As I mentioned, the theme of "what will suffice" has been cropping up everywhere in my life lately. In the arena of writing, all the greats have hammered away (does one "hammer" in an arena?) at the concept of finding what will suffice. In poetry, especially, this is necessary. Here is William Safire's rollicking advice for writers:

Do not put statements in the negative form.
And don't start sentences with a conjunction.
If you reread your work, you will find on rereading that a
great deal of repetition can be avoided by rereading and editing.
Never use a long word when a diminutive one will do.
Unqualified superlatives are the worst of all.
De-accession euphemisms.
If any word is improper at the end of a sentence, a linking verb is.
Avoid trendy locutions that sound flaky.
Last, but not least, avoid cliches like the plague.
~William Safire, "Great Rules of Writing"
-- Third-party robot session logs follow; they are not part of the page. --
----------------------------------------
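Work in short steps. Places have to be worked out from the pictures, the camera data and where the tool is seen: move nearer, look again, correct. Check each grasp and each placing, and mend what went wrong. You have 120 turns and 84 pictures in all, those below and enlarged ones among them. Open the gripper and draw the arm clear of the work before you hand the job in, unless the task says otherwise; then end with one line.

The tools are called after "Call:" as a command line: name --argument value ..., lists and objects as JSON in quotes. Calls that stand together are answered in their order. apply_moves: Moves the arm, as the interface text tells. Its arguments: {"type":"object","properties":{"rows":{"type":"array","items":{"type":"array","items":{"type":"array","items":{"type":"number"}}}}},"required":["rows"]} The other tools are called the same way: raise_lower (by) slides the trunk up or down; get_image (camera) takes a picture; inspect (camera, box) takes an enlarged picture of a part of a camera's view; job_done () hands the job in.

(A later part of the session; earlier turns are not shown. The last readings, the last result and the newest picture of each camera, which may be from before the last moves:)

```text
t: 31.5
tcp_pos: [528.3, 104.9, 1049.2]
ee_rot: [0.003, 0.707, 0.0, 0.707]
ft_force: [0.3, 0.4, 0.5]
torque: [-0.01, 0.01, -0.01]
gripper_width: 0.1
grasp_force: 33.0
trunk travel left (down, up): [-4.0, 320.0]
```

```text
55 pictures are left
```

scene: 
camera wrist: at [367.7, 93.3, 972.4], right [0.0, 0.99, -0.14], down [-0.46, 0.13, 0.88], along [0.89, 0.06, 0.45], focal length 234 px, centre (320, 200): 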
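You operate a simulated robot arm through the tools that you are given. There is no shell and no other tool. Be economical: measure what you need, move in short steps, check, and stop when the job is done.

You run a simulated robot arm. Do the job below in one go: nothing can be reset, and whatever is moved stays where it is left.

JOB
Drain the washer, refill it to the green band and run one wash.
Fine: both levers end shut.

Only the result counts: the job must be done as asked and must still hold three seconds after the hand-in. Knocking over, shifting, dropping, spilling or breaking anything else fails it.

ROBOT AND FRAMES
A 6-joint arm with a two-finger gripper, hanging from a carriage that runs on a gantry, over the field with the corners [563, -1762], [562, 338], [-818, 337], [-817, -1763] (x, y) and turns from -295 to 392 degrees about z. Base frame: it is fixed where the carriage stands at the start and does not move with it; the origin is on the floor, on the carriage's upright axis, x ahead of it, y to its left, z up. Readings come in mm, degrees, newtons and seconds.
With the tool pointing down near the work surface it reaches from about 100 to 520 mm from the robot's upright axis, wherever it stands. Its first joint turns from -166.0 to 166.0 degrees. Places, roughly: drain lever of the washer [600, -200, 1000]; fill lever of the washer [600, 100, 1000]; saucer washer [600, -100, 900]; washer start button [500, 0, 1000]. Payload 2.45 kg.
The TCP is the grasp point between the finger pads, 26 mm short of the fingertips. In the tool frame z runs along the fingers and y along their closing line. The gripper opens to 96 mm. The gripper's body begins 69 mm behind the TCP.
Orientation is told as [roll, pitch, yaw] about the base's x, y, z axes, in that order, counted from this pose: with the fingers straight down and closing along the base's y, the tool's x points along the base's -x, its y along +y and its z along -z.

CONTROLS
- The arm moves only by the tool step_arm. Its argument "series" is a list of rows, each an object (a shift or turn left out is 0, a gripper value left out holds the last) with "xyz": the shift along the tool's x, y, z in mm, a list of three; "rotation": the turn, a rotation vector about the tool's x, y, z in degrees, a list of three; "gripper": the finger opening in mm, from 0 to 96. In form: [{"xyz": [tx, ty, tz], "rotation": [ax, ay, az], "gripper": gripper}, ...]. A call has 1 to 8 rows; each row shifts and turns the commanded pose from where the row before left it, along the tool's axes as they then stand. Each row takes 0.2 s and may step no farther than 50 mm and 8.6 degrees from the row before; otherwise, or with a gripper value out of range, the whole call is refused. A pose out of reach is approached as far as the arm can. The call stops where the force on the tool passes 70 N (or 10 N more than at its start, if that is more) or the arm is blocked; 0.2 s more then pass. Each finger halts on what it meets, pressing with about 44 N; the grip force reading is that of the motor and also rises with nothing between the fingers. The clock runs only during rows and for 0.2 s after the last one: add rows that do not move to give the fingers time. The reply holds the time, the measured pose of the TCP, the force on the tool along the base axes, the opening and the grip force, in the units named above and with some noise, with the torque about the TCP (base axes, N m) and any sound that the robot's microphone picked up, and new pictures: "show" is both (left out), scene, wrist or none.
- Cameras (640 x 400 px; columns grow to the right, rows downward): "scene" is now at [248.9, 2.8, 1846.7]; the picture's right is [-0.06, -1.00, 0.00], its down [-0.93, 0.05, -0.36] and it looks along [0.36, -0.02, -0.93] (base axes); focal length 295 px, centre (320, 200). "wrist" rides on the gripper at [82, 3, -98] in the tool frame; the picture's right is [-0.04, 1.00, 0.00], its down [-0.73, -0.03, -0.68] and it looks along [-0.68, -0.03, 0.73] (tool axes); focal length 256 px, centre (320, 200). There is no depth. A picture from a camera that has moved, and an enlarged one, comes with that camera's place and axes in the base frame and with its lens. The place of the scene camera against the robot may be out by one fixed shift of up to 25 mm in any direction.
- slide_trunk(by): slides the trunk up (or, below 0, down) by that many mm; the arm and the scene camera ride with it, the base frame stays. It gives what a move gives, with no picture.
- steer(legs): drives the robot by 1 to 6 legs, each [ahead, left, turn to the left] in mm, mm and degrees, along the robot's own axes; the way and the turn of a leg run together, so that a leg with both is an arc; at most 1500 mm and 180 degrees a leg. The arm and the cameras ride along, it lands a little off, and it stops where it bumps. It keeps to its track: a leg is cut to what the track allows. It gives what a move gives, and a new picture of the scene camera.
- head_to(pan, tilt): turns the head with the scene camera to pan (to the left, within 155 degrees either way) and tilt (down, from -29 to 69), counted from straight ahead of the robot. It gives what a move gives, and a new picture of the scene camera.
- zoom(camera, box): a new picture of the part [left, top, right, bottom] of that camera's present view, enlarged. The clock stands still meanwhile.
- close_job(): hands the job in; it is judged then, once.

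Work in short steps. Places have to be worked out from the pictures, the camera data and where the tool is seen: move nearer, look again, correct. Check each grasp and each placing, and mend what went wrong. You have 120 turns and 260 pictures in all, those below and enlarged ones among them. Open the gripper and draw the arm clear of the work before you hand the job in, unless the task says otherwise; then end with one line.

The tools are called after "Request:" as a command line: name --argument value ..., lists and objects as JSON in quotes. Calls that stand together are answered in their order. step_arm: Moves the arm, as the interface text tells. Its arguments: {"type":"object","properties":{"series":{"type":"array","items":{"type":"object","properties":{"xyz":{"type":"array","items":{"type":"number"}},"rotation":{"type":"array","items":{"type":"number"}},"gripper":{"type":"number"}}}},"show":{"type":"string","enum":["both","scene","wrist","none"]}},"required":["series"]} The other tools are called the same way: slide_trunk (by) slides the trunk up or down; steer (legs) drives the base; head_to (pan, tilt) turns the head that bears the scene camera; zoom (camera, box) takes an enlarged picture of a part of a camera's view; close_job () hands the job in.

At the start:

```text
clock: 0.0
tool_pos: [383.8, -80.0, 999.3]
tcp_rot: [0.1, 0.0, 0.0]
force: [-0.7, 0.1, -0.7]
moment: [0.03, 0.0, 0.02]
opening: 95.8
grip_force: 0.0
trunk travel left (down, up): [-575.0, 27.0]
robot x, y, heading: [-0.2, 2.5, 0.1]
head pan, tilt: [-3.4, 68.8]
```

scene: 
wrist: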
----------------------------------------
(Anne Fadiman has a whole essay about footnotes and plagiarism that reads like this, by the way. Thirty-eight footnotes in nine pages of an essay about writers using other writers' material. It's in Ex Libris. She called it "Nothing New Under the Sun," and she even footnoted the title!)

"What will suffice." Writers who are any good know what will suffice. And after these writers write, they re-write. Don't you think that says something? Virtuosos practice and have coaches. They hone in on the good, and practice only that. Sculptors take away all of the marble that is not the statue - and know what of the marble is the statue. And writers put thousands and thousands of words on pages (or screens), and then remove what is not the writing. They hone in on the word - the message - the intention and the delivery of the intention - and then take out everything that is not the word. And none of it is in the first pass. The first draft is shapeless marble. The first sightreading session is only an approach and an introduction.

If it's messy, that doesn't mean you're not doing it right. It only means you're not done yet.

Finding what will suffice is not the same thing as winning the lottery. Finding what will suffice is a whole lot more like work.